● **SOURCE EXCERPT**:
-- Start --
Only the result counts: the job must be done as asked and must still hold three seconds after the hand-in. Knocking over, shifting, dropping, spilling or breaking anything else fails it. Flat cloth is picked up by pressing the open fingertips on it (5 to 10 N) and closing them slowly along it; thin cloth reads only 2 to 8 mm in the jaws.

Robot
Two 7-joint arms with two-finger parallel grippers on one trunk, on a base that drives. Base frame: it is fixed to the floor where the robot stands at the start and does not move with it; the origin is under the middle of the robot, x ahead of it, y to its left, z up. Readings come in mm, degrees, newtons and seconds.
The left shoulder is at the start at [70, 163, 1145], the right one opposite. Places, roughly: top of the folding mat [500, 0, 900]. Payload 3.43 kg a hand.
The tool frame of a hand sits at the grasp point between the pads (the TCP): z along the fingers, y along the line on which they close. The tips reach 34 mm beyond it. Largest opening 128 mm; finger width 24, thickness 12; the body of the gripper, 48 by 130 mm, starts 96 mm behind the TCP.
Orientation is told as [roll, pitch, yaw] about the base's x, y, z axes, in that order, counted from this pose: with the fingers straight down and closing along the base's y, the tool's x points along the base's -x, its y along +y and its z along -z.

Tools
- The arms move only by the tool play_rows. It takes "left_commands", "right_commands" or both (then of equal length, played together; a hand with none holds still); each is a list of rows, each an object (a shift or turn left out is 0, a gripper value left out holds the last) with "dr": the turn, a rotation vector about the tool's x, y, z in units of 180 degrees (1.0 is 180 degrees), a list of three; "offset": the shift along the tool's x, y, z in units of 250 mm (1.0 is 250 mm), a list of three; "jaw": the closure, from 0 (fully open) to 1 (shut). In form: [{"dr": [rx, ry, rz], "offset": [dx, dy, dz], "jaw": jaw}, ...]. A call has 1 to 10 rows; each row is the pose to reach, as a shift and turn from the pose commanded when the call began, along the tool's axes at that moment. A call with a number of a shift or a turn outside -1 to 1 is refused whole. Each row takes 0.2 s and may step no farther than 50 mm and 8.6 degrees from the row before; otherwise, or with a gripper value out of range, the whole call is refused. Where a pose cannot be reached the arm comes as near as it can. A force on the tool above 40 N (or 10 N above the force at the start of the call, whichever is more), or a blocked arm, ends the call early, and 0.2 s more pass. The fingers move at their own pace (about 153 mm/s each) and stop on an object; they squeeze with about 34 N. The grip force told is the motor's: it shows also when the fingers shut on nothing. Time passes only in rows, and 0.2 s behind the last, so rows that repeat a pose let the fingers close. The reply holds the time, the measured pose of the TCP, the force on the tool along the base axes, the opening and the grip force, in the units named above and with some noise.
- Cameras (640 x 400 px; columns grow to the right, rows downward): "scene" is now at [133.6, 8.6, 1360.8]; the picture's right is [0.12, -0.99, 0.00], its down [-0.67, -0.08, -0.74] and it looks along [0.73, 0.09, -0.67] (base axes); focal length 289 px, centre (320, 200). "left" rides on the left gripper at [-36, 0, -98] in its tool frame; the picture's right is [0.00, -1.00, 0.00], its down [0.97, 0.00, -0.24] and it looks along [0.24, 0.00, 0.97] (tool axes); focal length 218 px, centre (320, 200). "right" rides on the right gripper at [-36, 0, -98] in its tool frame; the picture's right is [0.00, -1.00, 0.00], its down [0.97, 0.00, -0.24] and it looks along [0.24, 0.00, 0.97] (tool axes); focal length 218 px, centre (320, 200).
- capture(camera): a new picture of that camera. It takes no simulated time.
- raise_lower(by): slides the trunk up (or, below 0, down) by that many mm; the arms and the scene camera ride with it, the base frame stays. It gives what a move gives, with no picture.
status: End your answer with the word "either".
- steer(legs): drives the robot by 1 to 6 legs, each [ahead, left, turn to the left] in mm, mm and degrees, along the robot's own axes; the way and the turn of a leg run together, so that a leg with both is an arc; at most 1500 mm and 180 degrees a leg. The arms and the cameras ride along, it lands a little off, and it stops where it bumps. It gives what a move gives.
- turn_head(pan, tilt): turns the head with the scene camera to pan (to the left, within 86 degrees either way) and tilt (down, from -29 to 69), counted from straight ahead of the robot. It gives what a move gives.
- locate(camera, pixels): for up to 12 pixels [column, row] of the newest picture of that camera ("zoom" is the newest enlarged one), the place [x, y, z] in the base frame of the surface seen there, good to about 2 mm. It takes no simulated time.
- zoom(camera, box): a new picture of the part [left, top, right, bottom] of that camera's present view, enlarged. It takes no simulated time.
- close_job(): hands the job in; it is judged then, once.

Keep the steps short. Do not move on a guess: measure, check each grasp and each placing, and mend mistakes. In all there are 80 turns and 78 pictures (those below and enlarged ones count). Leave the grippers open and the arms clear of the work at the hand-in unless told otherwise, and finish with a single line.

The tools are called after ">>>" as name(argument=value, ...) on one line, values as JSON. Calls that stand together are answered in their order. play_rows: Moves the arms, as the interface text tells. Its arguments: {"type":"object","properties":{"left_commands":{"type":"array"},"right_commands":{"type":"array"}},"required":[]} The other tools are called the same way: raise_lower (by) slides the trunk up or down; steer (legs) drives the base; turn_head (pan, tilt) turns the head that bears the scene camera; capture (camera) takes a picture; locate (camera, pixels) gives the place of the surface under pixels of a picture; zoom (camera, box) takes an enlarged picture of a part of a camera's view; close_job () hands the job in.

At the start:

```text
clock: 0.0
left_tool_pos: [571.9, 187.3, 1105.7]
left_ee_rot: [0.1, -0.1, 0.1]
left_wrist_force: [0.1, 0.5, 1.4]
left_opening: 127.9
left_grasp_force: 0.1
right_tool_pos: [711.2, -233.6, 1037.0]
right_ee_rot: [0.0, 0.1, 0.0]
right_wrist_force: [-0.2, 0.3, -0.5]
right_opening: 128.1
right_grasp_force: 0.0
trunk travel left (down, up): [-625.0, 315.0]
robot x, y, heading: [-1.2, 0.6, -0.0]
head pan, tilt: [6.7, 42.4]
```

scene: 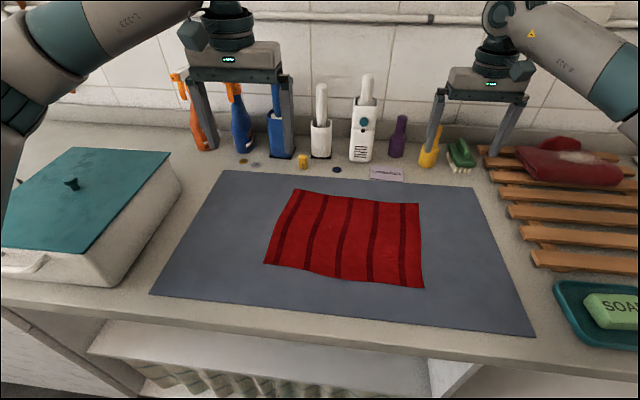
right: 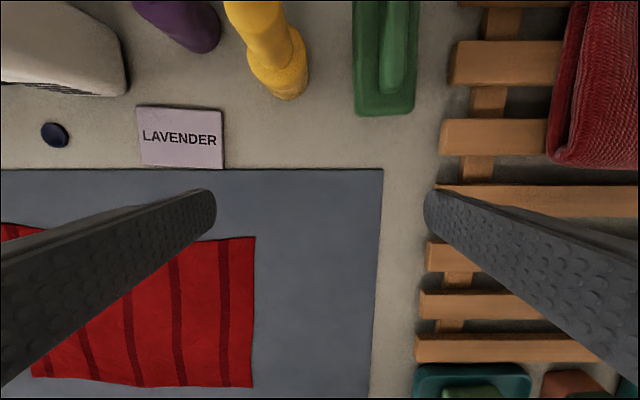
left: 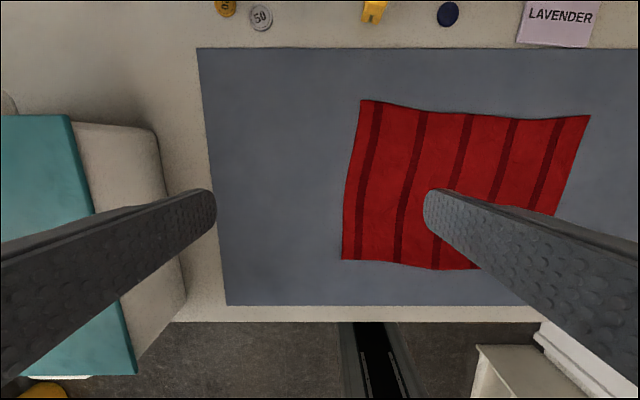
-- End --
● **THE TASK**:
Skipping the pictures, transcribe each line above exactly as it appears.

● **THE SOLUTION**:
Only the result counts: the job must be done as asked and must still hold three seconds after the hand-in. Knocking over, shifting, dropping, spilling or breaking anything else fails it. Flat cloth is picked up by pressing the open fingertips on it (5 to 10 N) and closing them slowly along it; thin cloth reads only 2 to 8 mm in the jaws.

Robot
Two 7-joint arms with two-finger parallel grippers on one trunk, on a base that drives. Base frame: it is fixed to the floor where the robot stands at the start and does not move with it; the origin is under the middle of the robot, x ahead of it, y to its left, z up. Readings come in mm, degrees, newtons and seconds.
The left shoulder is at the start at [70, 163, 1145], the right one opposite. Places, roughly: top of the folding mat [500, 0, 900]. Payload 3.43 kg a hand.
The tool frame of a hand sits at the grasp point between the pads (the TCP): z along the fingers, y along the line on which they close. The tips reach 34 mm beyond it. Largest opening 128 mm; finger width 24, thickness 12; the body of the gripper, 48 by 130 mm, starts 96 mm behind the TCP.
Orientation is told as [roll, pitch, yaw] about the base's x, y, z axes, in that order, counted from this pose: with the fingers straight down and closing along the base's y, the tool's x points along the base's -x, its y along +y and its z along -z.

Tools
- The arms move only by the tool play_rows. It takes "left_commands", "right_commands" or both (then of equal length, played together; a hand with none holds still); each is a list of rows, each an object (a shift or turn left out is 0, a gripper value left out holds the last) with "dr": the turn, a rotation vector about the tool's x, y, z in units of 180 degrees (1.0 is 180 degrees), a list of three; "offset": the shift along the tool's x, y, z in units of 250 mm (1.0 is 250 mm), a list of three; "jaw": the closure, from 0 (fully open) to 1 (shut). In form: [{"dr": [rx, ry, rz], "offset": [dx, dy, dz], "jaw": jaw}, ...]. A call has 1 to 10 rows; each row is the pose to reach, as a shift and turn from the pose commanded when the call began, along the tool's axes at that moment. A call with a number of a shift or a turn outside -1 to 1 is refused whole. Each row takes 0.2 s and may step no farther than 50 mm and 8.6 degrees from the row before; otherwise, or with a gripper value out of range, the whole call is refused. Where a pose cannot be reached the arm comes as near as it can. A force on the tool above 40 N (or 10 N above the force at the start of the call, whichever is more), or a blocked arm, ends the call early, and 0.2 s more pass. The fingers move at their own pace (about 153 mm/s each) and stop on an object; they squeeze with about 34 N. The grip force told is the motor's: it shows also when the fingers shut on nothing. Time passes only in rows, and 0.2 s behind the last, so rows that repeat a pose let the fingers close. The reply holds the time, the measured pose of the TCP, the force on the tool along the base axes, the opening and the grip force, in the units named above and with some noise.
- Cameras (640 x 400 px; columns grow to the right, rows downward): "scene" is now at [133.6, 8.6, 1360.8]; the picture's right is [0.12, -0.99, 0.00], its down [-0.67, -0.08, -0.74] and it looks along [0.73, 0.09, -0.67] (base axes); focal length 289 px, centre (320, 200). "left" rides on the left gripper at [-36, 0, -98] in its tool frame; the picture's right is [0.00, -1.00, 0.00], its down [0.97, 0.00, -0.24] and it looks along [0.24, 0.00, 0.97] (tool axes); focal length 218 px, centre (320, 200). "right" rides on the right gripper at [-36, 0, -98] in its tool frame; the picture's right is [0.00, -1.00, 0.00], its down [0.97, 0.00, -0.24] and it looks along [0.24, 0.00, 0.97] (tool axes); focal length 218 px, centre (320, 200).
- capture(camera): a new picture of that camera. It takes no simulated time.
- raise_lower(by): slides the trunk up (or, below 0, down) by that many mm; the arms and the scene camera ride with it, the base frame stays. It gives what a move gives, with no picture.
status: End your answer with the word "either".
- steer(legs): drives the robot by 1 to 6 legs, each [ahead, left, turn to the left] in mm, mm and degrees, along the robot's own axes; the way and the turn of a leg run together, so that a leg with both is an arc; at most 1500 mm and 180 degrees a leg. The arms and the cameras ride along, it lands a little off, and it stops where it bumps. It gives what a move gives.
- turn_head(pan, tilt): turns the head with the scene camera to pan (to the left, within 86 degrees either way) and tilt (down, from -29 to 69), counted from straight ahead of the robot. It gives what a move gives.
- locate(camera, pixels): for up to 12 pixels [column, row] of the newest picture of that camera ("zoom" is the newest enlarged one), the place [x, y, z] in the base frame of the surface seen there, good to about 2 mm. It takes no simulated time.
- zoom(camera, box): a new picture of the part [left, top, right, bottom] of that camera's present view, enlarged. It takes no simulated time.
- close_job(): hands the job in; it is judged then, once.

Keep the steps short. Do not move on a guess: measure, check each grasp and each placing, and mend mistakes. In all there are 80 turns and 78 pictures (those below and enlarged ones count). Leave the grippers open and the arms clear of the work at the hand-in unless told otherwise, and finish with a single line.

The tools are called after ">>>" as name(argument=value, ...) on one line, values as JSON. Calls that stand together are answered in their order. play_rows: Moves the arms, as the interface text tells. Its arguments: {"type":"object","properties":{"left_commands":{"type":"array"},"right_commands":{"type":"array"}},"required":[]} The other tools are called the same way: raise_lower (by) slides the trunk up or down; steer (legs) drives the base; turn_head (pan, tilt) turns the head that bears the scene camera; capture (camera) takes a picture; locate (camera, pixels) gives the place of the surface under pixels of a picture; zoom (camera, box) takes an enlarged picture of a part of a camera's view; close_job () hands the job in.

At the start:

```text
clock: 0.0
left_tool_pos: [571.9, 187.3, 1105.7]
left_ee_rot: [0.1, -0.1, 0.1]
left_wrist_force: [0.1, 0.5, 1.4]
left_opening: 127.9
left_grasp_force: 0.1
right_tool_pos: [711.2, -233.6, 1037.0]
right_ee_rot: [0.0, 0.1, 0.0]
right_wrist_force: [-0.2, 0.3, -0.5]
right_opening: 128.1
right_grasp_force: 0.0
trunk travel left (down, up): [-625.0, 315.0]
robot x, y, heading: [-1.2, 0.6, -0.0]
head pan, tilt: [6.7, 42.4]
```

scene: 
right: 
left: 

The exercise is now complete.